Important Australian + International Fine Art
3 May 2023


born 1936

oil on linen

72.0 x 87.0 cm

signed lower right: William Robinson
bears inscription on stretcher bar verso: “CHOOK YARD WITH BATH-TANK”

$100,000 – $140,000
Sold for $122,727 (inc. BP) in Auction 74 - 3 May 2023, Melbourne

Art Galleries Schubert, Queensland (label attached verso)
Private collection
Phillips Auctioneers, Sydney, 23 May 2000, lot 25
Private collection
Deutscher~Menzies, Melbourne, 1 May 2002, lot 23
Private collection, Victoria

Catalogue text

It would be foolish to dismiss Robinson’s early Farmyard paintings as quirky humorous vignettes. These portrayals of the animals and farm detritus that occupied Robinson’s hobby farm are complex compositional arrangements, which ultimately pointed to way towards Robinson’s celebrated mature landscapes. When these works were initially exhibited at the Ray Hughes Gallery in Brisbane, Robinson was exhibiting alongside the Australian artist Ken Whisson (1927 – 2022). Whisson, by now had been resident in Italy for several years, while Robinson was still teaching at the Kelvin Grove campus of the CAE; a position he would keep until he retired in 1989 to begin painting full time. At around this time, Robinson’s compositional experiments had him poised on the precipice of convention and his exposure to the rigour of Whisson’s approach may well have metaphorically eased him over.

The whimsical farmyard paintings are in fact variable compositional arrangements, each one a further version of the other. The cows become regular features of his work and are recognisable by the names as we have come to know them through other examples. In the Chook Yard with Bath-Tank, c.1984, Josephine peers suspiciously from behind the water tank and Rosie trots at pace towards the viewer – farmer – artist. As the years passed, Robinson’s view finder would zoom out and away from the features of the farm and begin to take in the surrounding landscape. And it was from this base that the majestic works he is best known for developed. In the years that followed he would exhibit annually at the Ray Hughes Gallery. The group of artists that exhibited with Ray Hughes in those years would pursue major art prizes such as the Archibald, Wynne and Sulman as a pack. Robinson would go on to win the Archibald and Wynne prizes twice; Davida Allen and Keith Looby from the same stable would also win the Archibald Prize.
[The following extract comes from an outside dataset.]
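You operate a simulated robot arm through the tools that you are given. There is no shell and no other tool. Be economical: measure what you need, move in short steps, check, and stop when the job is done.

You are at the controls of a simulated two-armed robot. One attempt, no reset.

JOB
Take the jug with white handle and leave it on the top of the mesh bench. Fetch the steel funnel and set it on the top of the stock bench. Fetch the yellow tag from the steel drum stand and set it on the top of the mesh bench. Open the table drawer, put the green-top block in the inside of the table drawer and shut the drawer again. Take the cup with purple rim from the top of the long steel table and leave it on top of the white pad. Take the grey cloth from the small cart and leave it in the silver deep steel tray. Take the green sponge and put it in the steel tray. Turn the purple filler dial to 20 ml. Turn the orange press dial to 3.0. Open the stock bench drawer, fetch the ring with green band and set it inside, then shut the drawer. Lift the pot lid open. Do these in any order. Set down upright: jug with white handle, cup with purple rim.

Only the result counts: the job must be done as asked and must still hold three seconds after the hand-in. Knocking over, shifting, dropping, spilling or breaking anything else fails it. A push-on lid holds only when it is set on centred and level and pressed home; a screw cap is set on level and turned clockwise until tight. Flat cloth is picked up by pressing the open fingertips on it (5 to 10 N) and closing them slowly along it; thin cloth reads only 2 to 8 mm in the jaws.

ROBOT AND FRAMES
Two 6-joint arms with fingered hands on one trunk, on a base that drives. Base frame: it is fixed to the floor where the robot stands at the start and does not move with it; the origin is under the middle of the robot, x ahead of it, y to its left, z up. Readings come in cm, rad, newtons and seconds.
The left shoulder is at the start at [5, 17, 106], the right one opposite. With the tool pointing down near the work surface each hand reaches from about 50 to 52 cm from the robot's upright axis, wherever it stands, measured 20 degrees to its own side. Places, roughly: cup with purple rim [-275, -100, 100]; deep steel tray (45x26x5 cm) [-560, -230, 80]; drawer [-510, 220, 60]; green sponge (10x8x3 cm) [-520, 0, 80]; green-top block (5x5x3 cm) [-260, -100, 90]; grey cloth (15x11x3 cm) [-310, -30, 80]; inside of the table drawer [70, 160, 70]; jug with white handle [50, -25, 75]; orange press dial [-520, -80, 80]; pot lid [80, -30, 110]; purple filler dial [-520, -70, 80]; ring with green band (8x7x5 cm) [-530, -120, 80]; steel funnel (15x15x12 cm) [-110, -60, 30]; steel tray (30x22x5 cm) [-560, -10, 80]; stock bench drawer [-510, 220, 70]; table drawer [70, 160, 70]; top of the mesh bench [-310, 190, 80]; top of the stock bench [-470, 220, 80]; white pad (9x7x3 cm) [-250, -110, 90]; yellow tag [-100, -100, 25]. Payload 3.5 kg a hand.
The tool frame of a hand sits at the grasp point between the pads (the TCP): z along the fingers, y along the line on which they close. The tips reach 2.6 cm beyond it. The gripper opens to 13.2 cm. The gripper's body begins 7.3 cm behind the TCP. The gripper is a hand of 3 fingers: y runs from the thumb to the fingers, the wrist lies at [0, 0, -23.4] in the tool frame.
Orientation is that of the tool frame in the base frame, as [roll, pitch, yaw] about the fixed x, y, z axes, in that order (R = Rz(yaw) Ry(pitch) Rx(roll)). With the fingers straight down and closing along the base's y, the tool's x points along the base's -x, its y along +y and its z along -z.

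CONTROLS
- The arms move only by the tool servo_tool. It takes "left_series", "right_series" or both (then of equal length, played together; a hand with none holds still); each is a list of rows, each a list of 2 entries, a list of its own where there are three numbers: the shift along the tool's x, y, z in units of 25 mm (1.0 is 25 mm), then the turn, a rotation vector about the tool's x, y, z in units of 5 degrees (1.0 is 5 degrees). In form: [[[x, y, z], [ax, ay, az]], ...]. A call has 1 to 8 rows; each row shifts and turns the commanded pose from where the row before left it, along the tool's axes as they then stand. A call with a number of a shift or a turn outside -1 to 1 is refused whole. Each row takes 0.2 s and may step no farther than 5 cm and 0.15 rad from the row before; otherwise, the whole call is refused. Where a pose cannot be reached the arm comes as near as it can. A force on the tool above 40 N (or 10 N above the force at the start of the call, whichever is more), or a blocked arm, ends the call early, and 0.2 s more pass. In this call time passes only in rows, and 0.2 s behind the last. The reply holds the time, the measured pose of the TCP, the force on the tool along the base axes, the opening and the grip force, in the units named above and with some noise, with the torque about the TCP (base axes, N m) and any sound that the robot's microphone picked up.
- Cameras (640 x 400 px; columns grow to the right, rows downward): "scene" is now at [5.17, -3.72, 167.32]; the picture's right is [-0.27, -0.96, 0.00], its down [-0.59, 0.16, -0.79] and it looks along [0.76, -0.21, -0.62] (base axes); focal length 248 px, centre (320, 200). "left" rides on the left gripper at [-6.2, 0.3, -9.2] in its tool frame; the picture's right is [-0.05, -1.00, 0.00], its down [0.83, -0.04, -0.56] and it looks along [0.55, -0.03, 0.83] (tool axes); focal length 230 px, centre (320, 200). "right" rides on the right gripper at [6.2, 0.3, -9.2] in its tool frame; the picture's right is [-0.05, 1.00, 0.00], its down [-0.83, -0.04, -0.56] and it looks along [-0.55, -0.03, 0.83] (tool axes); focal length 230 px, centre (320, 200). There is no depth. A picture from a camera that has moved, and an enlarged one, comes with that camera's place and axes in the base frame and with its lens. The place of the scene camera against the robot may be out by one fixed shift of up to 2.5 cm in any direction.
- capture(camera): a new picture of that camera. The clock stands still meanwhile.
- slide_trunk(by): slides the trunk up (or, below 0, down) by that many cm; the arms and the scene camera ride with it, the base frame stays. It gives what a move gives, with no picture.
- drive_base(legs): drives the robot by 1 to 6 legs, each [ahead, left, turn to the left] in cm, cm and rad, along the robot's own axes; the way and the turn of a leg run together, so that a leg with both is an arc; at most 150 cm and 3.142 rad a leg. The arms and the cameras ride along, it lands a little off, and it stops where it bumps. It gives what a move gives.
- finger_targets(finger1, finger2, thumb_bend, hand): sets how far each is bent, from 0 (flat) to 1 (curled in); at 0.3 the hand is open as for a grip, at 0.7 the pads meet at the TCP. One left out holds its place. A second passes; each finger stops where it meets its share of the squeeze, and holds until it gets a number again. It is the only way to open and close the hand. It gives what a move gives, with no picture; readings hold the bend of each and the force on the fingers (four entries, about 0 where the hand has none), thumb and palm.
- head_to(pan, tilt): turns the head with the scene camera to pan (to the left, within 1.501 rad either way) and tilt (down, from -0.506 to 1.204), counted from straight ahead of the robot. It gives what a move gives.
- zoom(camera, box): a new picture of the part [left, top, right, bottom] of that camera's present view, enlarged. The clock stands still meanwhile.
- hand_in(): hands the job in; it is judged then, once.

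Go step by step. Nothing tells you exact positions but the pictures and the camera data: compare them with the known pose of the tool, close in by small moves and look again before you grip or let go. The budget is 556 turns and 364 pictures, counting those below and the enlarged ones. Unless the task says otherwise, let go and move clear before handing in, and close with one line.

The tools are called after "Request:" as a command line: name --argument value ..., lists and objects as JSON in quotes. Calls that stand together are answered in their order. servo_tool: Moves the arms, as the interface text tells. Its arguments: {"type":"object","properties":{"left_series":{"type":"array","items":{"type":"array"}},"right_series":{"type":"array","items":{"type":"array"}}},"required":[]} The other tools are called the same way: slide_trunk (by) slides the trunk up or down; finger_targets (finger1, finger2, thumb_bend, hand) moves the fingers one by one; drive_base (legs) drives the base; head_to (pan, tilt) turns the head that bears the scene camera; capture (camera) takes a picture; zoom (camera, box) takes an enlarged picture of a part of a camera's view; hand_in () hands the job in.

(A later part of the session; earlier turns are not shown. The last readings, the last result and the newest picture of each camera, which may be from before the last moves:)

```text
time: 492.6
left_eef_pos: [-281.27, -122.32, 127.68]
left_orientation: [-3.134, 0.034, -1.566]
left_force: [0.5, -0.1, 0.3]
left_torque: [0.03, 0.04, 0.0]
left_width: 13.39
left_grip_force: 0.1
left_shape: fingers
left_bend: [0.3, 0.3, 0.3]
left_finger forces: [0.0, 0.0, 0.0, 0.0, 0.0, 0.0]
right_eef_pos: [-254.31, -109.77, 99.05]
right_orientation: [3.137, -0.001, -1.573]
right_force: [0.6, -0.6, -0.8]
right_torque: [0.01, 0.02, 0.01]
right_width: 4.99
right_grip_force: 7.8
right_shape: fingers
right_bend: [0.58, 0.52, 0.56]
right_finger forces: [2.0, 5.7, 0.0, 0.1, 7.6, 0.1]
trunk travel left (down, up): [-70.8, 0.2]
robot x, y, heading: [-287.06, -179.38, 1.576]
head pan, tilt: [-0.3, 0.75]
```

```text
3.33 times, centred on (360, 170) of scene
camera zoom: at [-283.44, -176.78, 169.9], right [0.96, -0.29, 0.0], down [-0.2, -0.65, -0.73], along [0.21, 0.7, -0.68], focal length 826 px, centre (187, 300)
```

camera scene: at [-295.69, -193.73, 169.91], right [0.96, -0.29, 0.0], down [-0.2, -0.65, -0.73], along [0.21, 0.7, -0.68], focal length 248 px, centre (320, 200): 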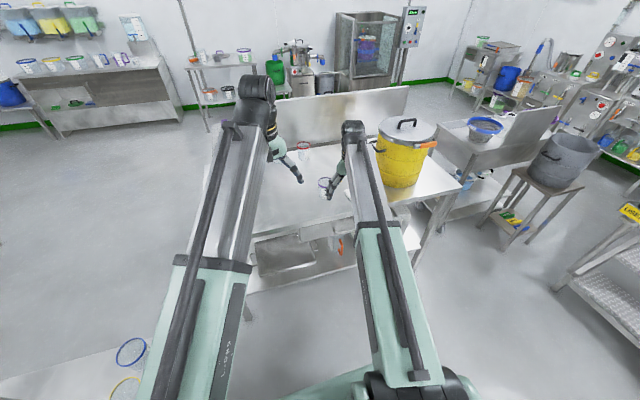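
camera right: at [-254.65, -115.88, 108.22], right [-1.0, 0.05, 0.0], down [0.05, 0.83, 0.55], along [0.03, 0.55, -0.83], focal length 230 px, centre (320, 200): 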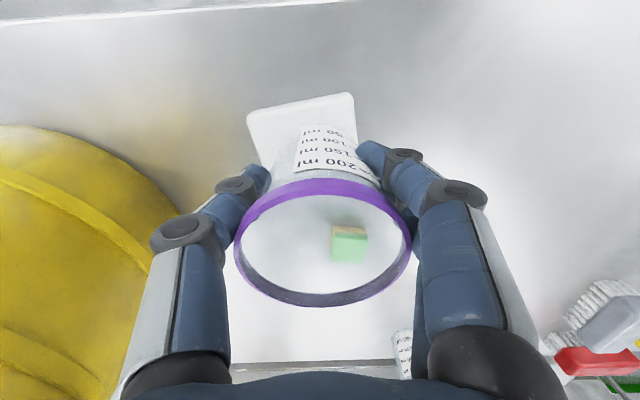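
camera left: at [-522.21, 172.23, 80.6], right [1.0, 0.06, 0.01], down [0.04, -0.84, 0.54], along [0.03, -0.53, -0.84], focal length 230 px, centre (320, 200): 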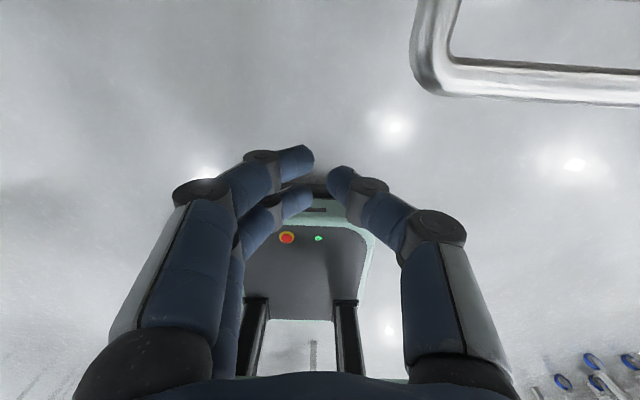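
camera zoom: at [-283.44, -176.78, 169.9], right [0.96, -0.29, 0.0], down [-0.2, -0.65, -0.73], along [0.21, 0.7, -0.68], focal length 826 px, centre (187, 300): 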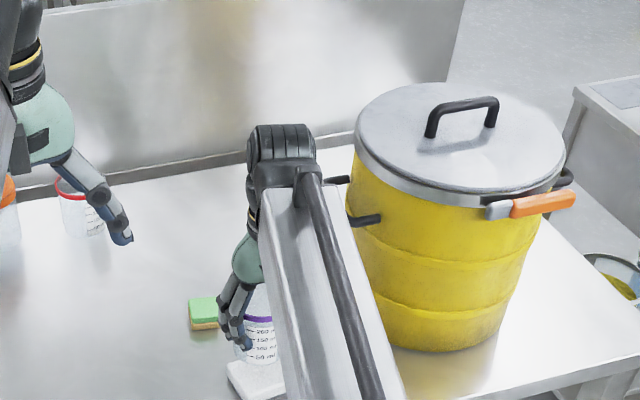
Robinson’s place in the canon of Australian art has long been secured. His landscape paintings in the years since these farmyard works began are considered among the most accomplished in the land. Whereas many landscape painters were drawn to the romantic heroics of the outback however, Robinson stuck to the lush hinterland of the east coast. In the mid-nineties following trips to Europe, his paintings gained a profound spiritual resonance as the artist looked closer to the heavens as the source of his inspiration – a long way from these humble farmyard paintings that were the springboard for the towering, spiritual crescendos that followed.